What the task asks:
Cite the selected passage exactly. Begin with "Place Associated" and finish with "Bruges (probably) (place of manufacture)".

Selected passage:
━━━

Object type



Wildman Guarding a Coat of Arms

Place Associated

France (probably) (place of design); France, Paris (probably) (place of manufacture) or Southern Netherlands, Spanish Netherlands, Flanders, Bruges (probably) (place of manufacture)


circa 1485


wool (warps), wool (wefts), silk (wefts), 5 warp threads per cm, 3 ply S Z


overall: 3100 mm x 3050 mm 13400 g


Tapestry woven with wool wefts and wool warps depicting a Wildman Guarding a Coat of Arms. Fenced enclosure in centre surrounding a tree stump with a coat of arms quartered with an inescutcheon of a seated dog for the Brachet family, the gate guarded by a Wildman. Set against a red field of mille-fleurs. Border with initials ‘M I’ with knotted cordeliers in the corners, the arms of Brachet family of Orleans, Cotereau family of Blois, Berthelots family of Orleans, Le Rebours family of Orleans, Le Cirier family of Le Mans, Cherbaye family of Blois, Villebresme family of Blois and Jarry family of Anjou, with the motto 'Vaille que vaille, lors se verra' ('Come what may, we shall see').

━━━

Provided information:
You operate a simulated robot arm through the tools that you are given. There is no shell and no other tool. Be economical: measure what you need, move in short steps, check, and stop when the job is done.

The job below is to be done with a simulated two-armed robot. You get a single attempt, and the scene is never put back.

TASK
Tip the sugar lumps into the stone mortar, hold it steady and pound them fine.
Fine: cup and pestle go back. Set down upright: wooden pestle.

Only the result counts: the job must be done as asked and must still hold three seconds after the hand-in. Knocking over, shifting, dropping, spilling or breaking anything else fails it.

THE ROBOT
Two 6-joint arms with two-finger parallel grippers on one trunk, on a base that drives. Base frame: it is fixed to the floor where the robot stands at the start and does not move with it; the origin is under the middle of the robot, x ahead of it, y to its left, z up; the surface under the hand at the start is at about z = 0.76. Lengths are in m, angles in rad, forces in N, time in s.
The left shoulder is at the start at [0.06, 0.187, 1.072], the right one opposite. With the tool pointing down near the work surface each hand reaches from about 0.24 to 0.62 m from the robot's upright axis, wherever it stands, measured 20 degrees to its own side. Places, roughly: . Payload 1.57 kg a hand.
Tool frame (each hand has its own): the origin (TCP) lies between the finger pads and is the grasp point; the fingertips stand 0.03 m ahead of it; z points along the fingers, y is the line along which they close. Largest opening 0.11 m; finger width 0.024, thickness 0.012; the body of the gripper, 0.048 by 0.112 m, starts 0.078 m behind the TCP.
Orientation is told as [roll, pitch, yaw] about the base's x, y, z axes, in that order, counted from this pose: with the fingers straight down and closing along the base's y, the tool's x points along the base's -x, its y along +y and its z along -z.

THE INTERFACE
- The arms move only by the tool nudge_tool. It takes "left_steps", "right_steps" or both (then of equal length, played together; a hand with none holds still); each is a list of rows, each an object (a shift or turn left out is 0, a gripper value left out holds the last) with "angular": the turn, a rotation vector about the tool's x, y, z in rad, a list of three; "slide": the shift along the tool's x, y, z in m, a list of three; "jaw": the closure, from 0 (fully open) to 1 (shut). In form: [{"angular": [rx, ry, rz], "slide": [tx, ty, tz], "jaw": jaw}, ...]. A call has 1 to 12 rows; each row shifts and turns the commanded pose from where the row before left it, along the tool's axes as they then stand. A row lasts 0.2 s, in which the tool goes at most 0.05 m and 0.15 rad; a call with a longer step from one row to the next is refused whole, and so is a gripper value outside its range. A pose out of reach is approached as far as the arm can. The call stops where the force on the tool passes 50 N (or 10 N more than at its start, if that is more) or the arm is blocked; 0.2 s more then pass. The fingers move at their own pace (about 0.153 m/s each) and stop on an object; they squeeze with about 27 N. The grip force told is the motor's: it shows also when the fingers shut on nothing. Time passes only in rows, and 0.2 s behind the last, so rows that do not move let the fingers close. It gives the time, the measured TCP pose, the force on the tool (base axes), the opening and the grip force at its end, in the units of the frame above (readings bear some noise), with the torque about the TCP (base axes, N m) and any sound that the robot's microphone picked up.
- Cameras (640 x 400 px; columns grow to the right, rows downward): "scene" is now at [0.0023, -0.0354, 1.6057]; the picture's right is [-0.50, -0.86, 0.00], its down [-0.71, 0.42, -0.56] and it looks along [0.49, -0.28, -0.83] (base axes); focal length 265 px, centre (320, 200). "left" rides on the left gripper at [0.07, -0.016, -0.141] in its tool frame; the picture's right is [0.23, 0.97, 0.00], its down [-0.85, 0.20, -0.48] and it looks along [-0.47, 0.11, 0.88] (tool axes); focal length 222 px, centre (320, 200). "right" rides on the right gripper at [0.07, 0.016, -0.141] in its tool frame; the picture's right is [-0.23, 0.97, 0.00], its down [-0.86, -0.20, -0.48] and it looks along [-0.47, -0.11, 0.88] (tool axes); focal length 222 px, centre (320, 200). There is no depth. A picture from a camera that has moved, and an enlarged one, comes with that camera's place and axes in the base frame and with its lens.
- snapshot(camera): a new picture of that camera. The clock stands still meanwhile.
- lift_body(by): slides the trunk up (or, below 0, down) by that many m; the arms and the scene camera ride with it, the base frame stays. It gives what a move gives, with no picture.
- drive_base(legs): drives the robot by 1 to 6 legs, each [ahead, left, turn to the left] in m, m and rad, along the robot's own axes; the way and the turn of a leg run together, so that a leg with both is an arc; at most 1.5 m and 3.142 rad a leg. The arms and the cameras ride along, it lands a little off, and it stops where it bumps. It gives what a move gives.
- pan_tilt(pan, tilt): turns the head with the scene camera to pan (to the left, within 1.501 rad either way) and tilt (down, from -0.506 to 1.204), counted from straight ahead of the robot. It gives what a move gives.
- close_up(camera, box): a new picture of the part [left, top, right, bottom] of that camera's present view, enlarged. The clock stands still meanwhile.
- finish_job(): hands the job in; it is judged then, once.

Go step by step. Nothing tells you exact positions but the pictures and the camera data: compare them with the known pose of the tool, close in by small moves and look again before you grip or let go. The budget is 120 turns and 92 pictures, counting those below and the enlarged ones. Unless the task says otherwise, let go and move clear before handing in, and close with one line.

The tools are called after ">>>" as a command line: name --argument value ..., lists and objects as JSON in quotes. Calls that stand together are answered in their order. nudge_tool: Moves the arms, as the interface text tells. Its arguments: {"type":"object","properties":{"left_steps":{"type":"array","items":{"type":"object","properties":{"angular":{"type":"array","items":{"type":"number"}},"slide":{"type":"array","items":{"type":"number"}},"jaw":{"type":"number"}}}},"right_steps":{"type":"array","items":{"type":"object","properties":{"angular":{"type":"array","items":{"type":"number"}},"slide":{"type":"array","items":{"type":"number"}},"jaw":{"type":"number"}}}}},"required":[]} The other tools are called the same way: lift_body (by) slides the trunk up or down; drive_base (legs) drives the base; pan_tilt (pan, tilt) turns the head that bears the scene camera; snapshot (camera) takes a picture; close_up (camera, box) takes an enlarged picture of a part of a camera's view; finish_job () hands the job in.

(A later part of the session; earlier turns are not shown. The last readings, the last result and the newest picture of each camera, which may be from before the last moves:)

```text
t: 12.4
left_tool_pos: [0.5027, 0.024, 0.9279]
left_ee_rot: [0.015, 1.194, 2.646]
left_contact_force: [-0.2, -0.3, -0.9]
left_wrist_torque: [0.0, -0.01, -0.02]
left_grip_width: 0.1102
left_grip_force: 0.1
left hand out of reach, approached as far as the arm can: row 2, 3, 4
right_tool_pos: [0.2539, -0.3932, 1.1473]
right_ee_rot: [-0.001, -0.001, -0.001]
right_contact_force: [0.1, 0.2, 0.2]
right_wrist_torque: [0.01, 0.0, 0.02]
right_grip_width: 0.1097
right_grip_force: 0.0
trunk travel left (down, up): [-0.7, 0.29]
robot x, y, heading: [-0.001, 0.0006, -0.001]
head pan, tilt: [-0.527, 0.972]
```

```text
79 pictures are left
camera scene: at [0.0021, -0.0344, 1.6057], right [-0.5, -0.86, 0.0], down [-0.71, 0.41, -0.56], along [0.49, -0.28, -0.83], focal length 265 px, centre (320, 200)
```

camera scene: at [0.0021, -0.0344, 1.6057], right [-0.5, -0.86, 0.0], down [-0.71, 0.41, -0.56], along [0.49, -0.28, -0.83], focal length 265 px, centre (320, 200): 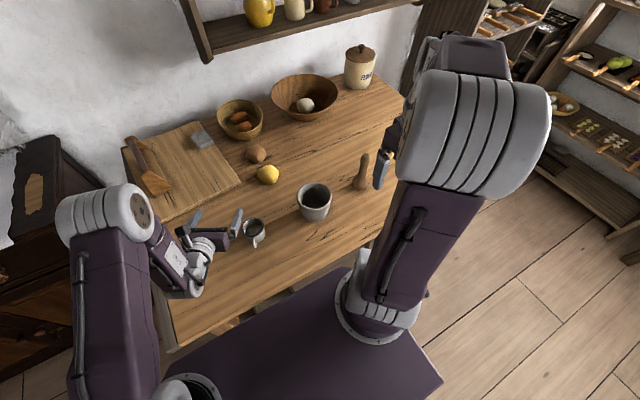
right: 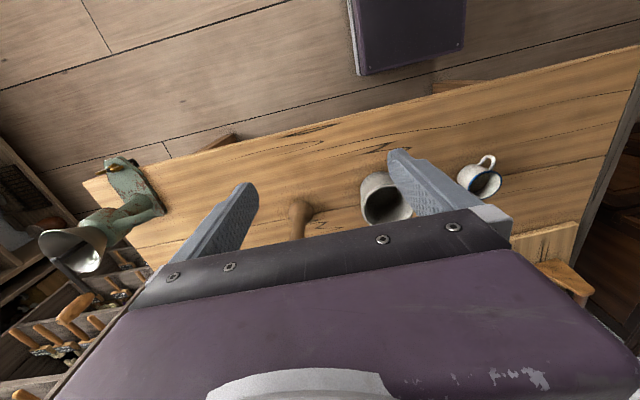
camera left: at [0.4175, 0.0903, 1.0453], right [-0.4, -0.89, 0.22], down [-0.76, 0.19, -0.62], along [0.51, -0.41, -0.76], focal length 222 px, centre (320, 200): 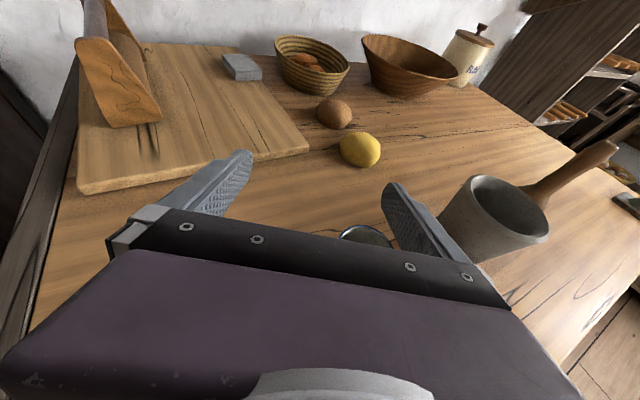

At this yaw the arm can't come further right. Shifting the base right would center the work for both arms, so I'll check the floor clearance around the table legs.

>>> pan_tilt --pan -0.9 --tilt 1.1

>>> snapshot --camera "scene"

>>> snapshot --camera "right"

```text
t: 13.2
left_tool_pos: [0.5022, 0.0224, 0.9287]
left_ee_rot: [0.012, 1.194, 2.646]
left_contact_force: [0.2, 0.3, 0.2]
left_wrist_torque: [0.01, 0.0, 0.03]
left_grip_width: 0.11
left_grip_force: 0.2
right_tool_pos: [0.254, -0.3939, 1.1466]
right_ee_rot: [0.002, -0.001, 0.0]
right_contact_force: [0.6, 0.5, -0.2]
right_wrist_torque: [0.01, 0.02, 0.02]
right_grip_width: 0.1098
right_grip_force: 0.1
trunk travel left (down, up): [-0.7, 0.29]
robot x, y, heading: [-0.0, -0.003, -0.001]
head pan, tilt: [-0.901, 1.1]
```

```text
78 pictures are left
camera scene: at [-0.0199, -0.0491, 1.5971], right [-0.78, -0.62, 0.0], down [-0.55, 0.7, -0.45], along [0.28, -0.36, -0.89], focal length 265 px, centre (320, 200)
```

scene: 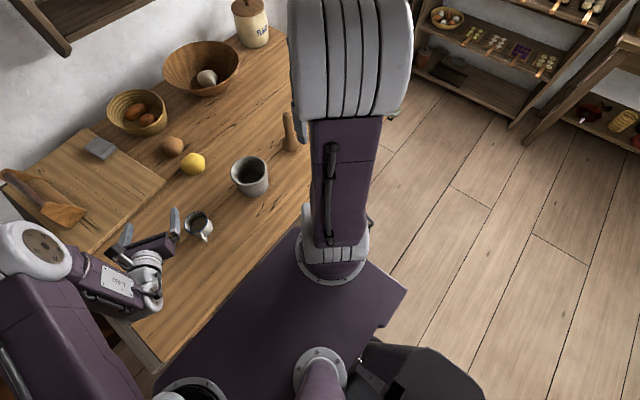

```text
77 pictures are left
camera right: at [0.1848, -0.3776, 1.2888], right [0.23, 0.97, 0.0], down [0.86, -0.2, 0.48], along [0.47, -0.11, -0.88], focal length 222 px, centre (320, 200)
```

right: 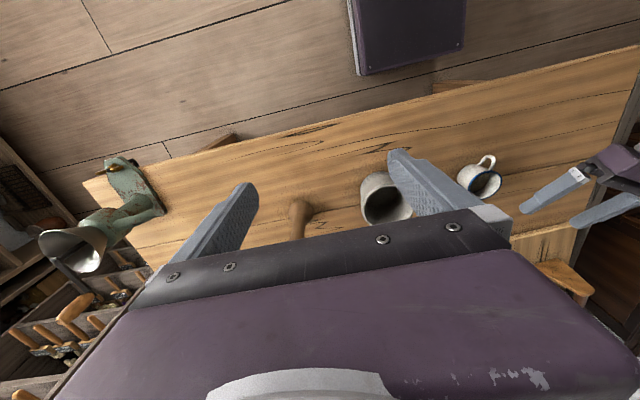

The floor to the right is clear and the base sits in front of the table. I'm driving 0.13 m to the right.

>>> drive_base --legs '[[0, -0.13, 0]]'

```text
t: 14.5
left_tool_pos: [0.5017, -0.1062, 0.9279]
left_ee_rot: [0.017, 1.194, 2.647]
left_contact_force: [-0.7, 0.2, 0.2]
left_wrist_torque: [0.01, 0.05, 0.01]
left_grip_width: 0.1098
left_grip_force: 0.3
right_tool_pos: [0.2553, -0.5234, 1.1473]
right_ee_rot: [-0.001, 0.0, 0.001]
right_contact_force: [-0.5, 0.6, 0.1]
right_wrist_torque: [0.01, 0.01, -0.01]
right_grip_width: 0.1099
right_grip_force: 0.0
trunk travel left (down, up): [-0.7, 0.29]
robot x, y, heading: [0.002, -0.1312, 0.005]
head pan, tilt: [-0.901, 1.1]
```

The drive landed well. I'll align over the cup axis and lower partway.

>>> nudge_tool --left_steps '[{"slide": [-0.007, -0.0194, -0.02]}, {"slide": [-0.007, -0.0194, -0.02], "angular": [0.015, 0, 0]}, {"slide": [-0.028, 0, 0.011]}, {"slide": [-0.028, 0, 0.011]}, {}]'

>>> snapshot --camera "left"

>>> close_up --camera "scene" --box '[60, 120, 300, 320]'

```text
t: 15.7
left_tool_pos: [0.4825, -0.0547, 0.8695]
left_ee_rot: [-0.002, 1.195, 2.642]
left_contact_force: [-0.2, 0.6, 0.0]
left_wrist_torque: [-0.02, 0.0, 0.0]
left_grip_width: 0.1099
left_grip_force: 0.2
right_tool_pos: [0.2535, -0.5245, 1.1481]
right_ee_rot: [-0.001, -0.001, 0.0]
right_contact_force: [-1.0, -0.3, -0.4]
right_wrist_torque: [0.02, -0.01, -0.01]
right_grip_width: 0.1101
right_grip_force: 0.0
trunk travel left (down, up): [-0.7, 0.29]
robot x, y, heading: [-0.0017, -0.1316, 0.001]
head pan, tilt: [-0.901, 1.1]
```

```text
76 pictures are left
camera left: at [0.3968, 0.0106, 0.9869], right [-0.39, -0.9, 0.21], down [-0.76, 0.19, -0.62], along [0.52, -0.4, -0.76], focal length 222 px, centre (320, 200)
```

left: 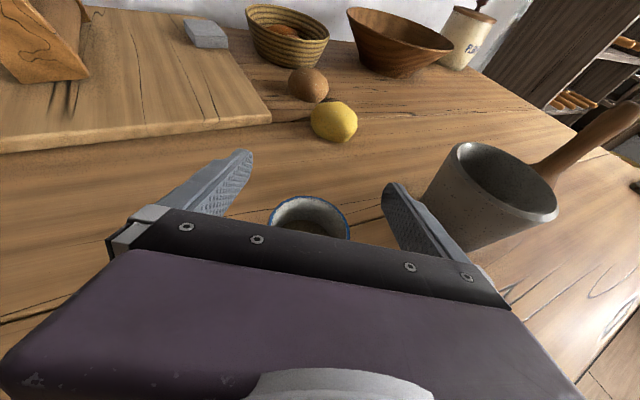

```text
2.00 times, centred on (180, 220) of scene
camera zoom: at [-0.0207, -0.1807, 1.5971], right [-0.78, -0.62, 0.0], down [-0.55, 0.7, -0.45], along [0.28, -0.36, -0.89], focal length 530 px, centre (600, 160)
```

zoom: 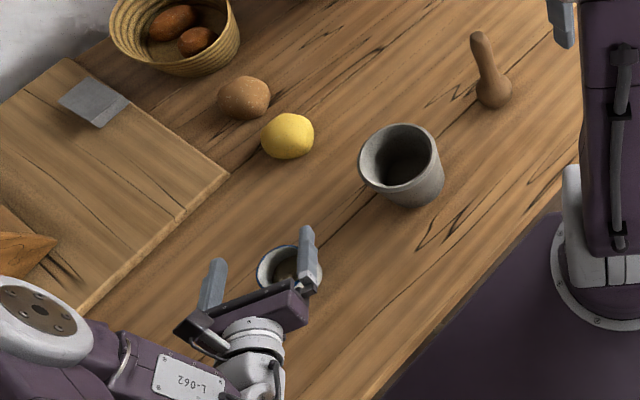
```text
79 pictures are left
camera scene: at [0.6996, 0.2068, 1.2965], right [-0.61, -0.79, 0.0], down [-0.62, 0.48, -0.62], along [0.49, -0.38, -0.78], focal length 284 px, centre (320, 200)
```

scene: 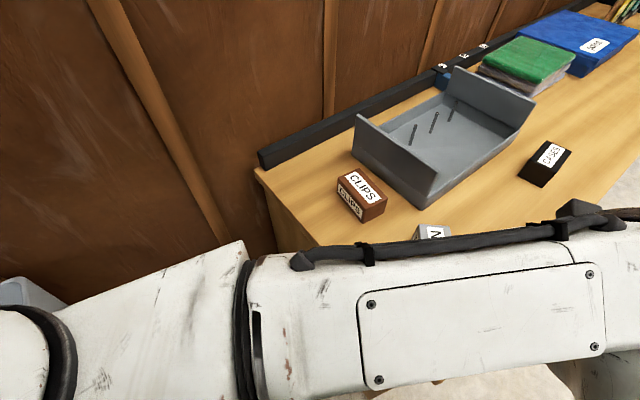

━━━

Exercise output:
Place Associated

France (probably) (place of design); France, Paris (probably) (place of manufacture) or Southern Netherlands, Spanish Netherlands, Flanders, Bruges (probably) (place of manufacture)